THE mechanism by which one X chromosome in normal cells of female mammals becomes inactive while the other, apparently identical, chromosome remains active is not known. In kangaroos the paternally derived X chromosome is preferentially inactivated in most tissues1, and in mice and rats similar preferential inactivation of the paternal X chromosome occurs in the cells of the extraembryonic membranes2,3. Paternal X inactivation in kangaroos led Cooper4 to postulate that passage of the X chromosome through male gametogenesis was an important factor in its inactivation. He4 and Brown and Chandra5 suggested that paternal X inactivation was a primitive form and that random X inactivation as seen in adult eutherian mammals had evolved from it. Brown and Chandra further suggested that passage of one chromosome set through male gametogenesis or fertilisation led to chromosomal imprinting. A locus concerned in the control of X chromosome activity was postulated to become inactive when imprinted, and one active copy of this gene could maintain the activity of one X chromosome. In marsupials this gene was postulated to lie on the X chromosome itself, but on an autosome in euitherians. Thus, in eutherians the number of active X chromosomes in any animal should be equal to the number of maternally derived (and therefore non-imprinted) autosome sets. In this context it is interesting to study X inactivation in artificially formed parthenogenetic embryos, in which all chromosomes are of maternal origin.

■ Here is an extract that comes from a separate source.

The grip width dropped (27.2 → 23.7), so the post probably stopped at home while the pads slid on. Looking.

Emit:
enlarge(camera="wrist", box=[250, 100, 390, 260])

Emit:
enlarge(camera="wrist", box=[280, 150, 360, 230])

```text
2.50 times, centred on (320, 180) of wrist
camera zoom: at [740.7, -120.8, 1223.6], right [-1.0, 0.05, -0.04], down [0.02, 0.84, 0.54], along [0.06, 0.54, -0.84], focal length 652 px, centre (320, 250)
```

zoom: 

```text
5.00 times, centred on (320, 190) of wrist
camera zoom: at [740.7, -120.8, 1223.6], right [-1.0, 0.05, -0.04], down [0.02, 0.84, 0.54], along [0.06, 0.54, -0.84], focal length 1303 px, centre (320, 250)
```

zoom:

We report here that diploid parthenogenetic mouse embryos, at the late egg cylinder stage, showed a single late replicating chromosome, indicating that X inactivation had occurred normally. Because in the production of these embryos polar body formation had been suppressed, it seems that neither passage of chromosomes through male gametogenesis, nor fertilisation, nor probably the effects of peripheral egg cytoplasm are required for normal X inactivation in the mouse.